As an artist, it is clear to see that her talent belongs completely to God. He is, as a matter of fact, the subject of her paintings. One would think she had always been like this, but once you hear her story, you realize she came to this simplicity after many long and winding roads and so many leaps of absolute faith it astounds me she is still so calm. She has children, a husband, a mortgage. She went to college determined for an engineering degree and found it to be an utterly terrible fit. Suddenly out to sea, she surprisingly opened her heart to the possibility of pursuing the fine art of oil painting without ever having really painted seriously before. She was filled with a strong conviction that God wanted this gift of her, and it carried her. But surely she struggled. With doubts. With other people’s nay saying. Perhaps with others trying to attach themselves to her rising star for selfish reasons of their own. She got married to a man she loved who lost his job. She went through the pain and struggle of childbirth several times and worried along with her husband about where the money was going to come from if she continued to paint. Surely she fought many, many battles with herself not to abandon the art she knew God had asked of her.  The struggles were many and real.
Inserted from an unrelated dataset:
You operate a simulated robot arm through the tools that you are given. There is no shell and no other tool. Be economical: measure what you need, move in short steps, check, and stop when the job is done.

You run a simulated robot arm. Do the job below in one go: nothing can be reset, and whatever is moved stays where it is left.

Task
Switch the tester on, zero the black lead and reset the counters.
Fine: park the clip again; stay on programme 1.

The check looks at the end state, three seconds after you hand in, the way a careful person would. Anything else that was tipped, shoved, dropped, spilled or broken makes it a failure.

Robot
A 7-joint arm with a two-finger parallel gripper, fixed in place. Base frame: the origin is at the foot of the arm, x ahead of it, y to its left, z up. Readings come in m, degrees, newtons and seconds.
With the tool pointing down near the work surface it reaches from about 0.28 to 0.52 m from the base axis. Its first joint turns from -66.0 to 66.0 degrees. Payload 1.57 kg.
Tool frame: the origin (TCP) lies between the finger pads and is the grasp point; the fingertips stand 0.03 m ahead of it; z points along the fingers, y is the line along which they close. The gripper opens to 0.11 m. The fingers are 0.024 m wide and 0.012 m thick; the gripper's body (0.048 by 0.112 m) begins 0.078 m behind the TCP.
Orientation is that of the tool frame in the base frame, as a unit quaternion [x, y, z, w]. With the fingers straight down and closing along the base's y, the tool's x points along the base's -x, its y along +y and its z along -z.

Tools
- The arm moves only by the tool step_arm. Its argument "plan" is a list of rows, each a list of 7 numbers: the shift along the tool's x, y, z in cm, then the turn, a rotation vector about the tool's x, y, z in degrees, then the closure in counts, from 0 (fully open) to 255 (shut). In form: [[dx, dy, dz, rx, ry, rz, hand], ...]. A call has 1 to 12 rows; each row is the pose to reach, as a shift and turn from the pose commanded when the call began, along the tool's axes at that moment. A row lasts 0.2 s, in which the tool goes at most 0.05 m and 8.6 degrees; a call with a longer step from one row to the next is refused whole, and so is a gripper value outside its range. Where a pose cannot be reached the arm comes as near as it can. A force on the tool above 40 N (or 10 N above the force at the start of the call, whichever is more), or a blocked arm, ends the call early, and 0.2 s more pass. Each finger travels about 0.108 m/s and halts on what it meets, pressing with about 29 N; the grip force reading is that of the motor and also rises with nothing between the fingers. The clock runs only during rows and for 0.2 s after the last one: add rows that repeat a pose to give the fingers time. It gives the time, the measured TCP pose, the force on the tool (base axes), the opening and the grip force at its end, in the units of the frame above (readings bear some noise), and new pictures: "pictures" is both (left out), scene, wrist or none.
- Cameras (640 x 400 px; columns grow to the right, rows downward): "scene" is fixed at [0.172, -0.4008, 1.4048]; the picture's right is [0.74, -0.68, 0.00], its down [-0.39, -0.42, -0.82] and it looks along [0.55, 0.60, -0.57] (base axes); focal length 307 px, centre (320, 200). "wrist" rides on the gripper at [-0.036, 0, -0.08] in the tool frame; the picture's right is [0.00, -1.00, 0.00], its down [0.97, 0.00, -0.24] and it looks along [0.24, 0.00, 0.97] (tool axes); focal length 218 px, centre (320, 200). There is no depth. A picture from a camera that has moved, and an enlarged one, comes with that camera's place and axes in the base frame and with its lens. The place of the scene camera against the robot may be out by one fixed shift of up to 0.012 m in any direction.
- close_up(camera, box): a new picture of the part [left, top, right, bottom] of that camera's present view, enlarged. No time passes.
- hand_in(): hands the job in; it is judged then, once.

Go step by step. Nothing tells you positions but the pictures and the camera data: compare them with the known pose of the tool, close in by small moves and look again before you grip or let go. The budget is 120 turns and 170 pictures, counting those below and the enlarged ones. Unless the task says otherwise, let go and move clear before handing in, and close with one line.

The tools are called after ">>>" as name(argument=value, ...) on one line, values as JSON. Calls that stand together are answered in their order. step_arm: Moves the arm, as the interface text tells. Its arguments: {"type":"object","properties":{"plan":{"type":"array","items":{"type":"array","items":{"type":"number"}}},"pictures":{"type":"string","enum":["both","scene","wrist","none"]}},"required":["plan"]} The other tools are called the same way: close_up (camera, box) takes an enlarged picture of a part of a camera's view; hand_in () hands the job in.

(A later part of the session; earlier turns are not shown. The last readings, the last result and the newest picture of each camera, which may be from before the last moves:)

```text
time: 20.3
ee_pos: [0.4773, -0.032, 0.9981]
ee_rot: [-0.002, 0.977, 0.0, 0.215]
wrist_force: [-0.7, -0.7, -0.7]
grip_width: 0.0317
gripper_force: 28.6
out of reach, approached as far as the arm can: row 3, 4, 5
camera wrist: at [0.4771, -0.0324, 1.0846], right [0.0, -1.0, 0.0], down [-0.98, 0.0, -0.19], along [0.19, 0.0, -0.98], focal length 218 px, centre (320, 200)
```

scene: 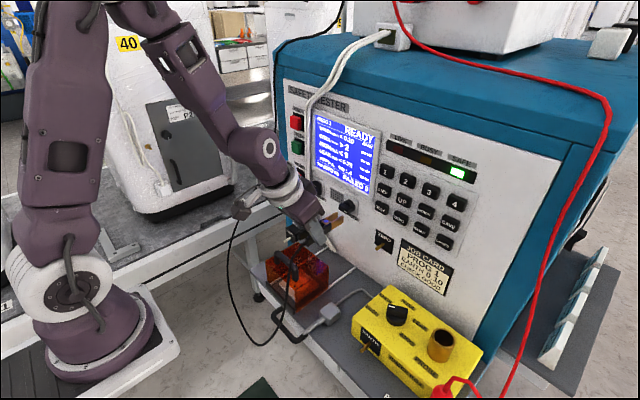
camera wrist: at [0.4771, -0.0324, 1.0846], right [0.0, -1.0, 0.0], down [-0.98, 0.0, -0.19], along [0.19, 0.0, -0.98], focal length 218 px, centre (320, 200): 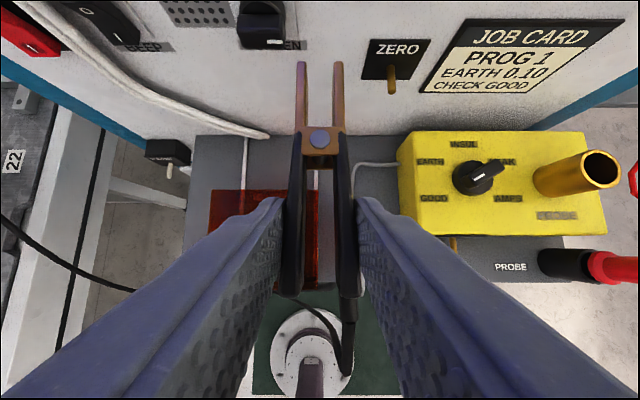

The one obvious thing G seems to have done was to allow God to light her on fire. She had the courage to let the dross be burned away. This is a step many of us are not willing to take – or at least not as radically as she did. But when the fire died down, there was this gentled human being – simple, integrated, in control of herself and with a right understanding of her gifts and her faults shining with the victory bought by suffering. It is a beauty I have witnessed just by being in the same room with her. Purity of heart is what I always see.

The pure of heart are magnificent to behold. Not in any need of protection. They have fought the beast and won. They live now only in the orbit of God.

They live now only in the orbit of God.

Then there is meekness. Meekness is defined as “having the right or the power to do something but refraining for the benefit of someone else.” Jesus was the most meek, of course. Meekness is a choice to refrain in order that a greater good be the outcome. Meekness is not weakness. It is a powerful choice to hold back our own opinions, our words, our reactions to being hurt or maligned, not because we are self-doubting and self-depreciating or afraid of human respect – but because we know who we are before God and we choose to act in love like him. It is not naive to be meek. It is not a virtue that lets people run roughshod all over you because you are too shy to say anything. It chooses always to be calm under fire and to hold its tongue. Try it for about one hour and you will know how very difficult it is to be truly meek – to be silent before injustice or persecution so that love will reign. Having the wisdom to know when to speak up but to speak up quietly and contained. G. had this as well. When ‘armchair artists’ would give her pointers” on her paintings of the saints and Our Lady, even questioning the Theology of them, she just smiled her benign little smile.  She ever and always took no offense. She listened far longer than I ever could without a tart rejoinder, to these obviously lesser intellects and even lesser artists -with an open face and mind. She always said she took away wisdom from each person who commented on her work. I believed her. She never defended herself. The humility and self-restraint this requires are huge.

I think Thomas Aquinas had that kind of meekness when his fellow monks made fun of him. He was integrated and knew himself before God. He had the wisdom to refrain from rebuttal in order to love his brothers and lead them to an understanding beyond their thoughtless and jaded mirth. He probably brought many to God through this quiet, smiling meekness that took their jokes in a good-natured charity. Many saints, of all sorts, acquired this meekness. Francis de Sales was a fiery sort when he started out, but love for God turned him into the meekest and kindest of men. St Margaret Mary, St Bernadette, even St. Paul at the end of his life – all bought the treasure of meekness through long-suffering and humility.

Purity of Heart and meekness. I will now know better than to want to shield and protect those who have them, for they have no need of my protection – they belong to the mightiest of soldiers in the Church militant. The angels will rise up and call them blessed.

And blessed are we all called to be.